It is becoming commonplace for patients to be discharged earlier from acute hospital settings to their own homes and be required to manage various aspects of their own care. This has increased the need for detailed information to be given to patients and/or significant others to enable them to effectively manage care at home. It has been suggested that providing written health information can assist in this self management.


To determine the effectiveness of providing written health information in addition to verbal information for patients and/or significant others being discharged from acute hospital settings to home.


Computerised searches from 1990 to June 2002 of the Cochrane Consumers and Communication Review Group Specialised Register and Cochrane Central Register of Controlled Trials (CENTRAL), MEDLINE (OVID), EMBASE, CINAHL, PsycINFO, ERIC, OVID (including Ageline, EBM Reviews, DARE, Best Evidence, Pre-MEDLINE and PsycARTICLES), Sociological abstracts, Austhealth and bibliographies in articles that met inclusion criteria.


Articles were selected if they were randomised control trials or controlled clinical trials; included patients discharged from acute hospital settings to home; the patient and/or significant others received written health information and verbal information in the intervention group, and verbal information only in the control group; and the intervention (written health information and verbal information) was provided at discharge.

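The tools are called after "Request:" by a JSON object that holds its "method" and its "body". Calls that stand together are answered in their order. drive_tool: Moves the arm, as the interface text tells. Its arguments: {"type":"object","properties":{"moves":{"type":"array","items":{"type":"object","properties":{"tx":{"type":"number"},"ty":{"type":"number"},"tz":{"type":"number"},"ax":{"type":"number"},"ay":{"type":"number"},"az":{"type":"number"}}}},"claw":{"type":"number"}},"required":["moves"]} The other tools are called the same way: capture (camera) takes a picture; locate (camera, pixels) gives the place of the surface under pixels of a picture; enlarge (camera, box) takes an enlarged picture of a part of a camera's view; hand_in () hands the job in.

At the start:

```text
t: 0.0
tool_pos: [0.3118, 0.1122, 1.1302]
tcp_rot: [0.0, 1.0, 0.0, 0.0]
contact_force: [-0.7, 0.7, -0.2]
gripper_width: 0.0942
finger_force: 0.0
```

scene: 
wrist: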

Two reviewers independently screened abstracts to determine relevance. Relevant full paper copies were then reviewed against the inclusion criteria. The findings were extracted by one reviewer and confirmed by the other reviewer. The two trials that met the inclusion criteria were too disparate to warrant meta-analysis.


The participants in the two trials were parents of children who were discharged from children's hospitals, one in the United States (n=197) the other in Canada (n=123). Provision of verbal and written health information significantly increased knowledge and satisfaction scores.


This review recommends the use of both verbal and written health information when communicating about care issues with patients and/or significant others on discharge from hospital to home. The combination of verbal and written health information enables the provision of standardised care information to patients and/or significant others, which appears to improve knowledge and satisfaction. Many of our objectives could not be addressed in this review due to lack of trials which met the review's inclusion criteria. There is therefore scope for future research to investigate the effects of providing verbal and written health information on readmission rates, recovery time, complication rates, costs of health care, consumers' confidence level, stress and anxiety and adherence to recommended treatment and staff training in the delivery of verbal and written information. In addition there are other factors which impact on the effectiveness of information provided that were not considered in this review but are worthy of a separate systematic review, such as the impact of the patient and/or significant others being involved in the development of the written information, and cultural issues around development and provision of information. Due to concerns about literacy levels for some population groups, other systematic reviews should also focus on other modes of delivery of information besides the written format.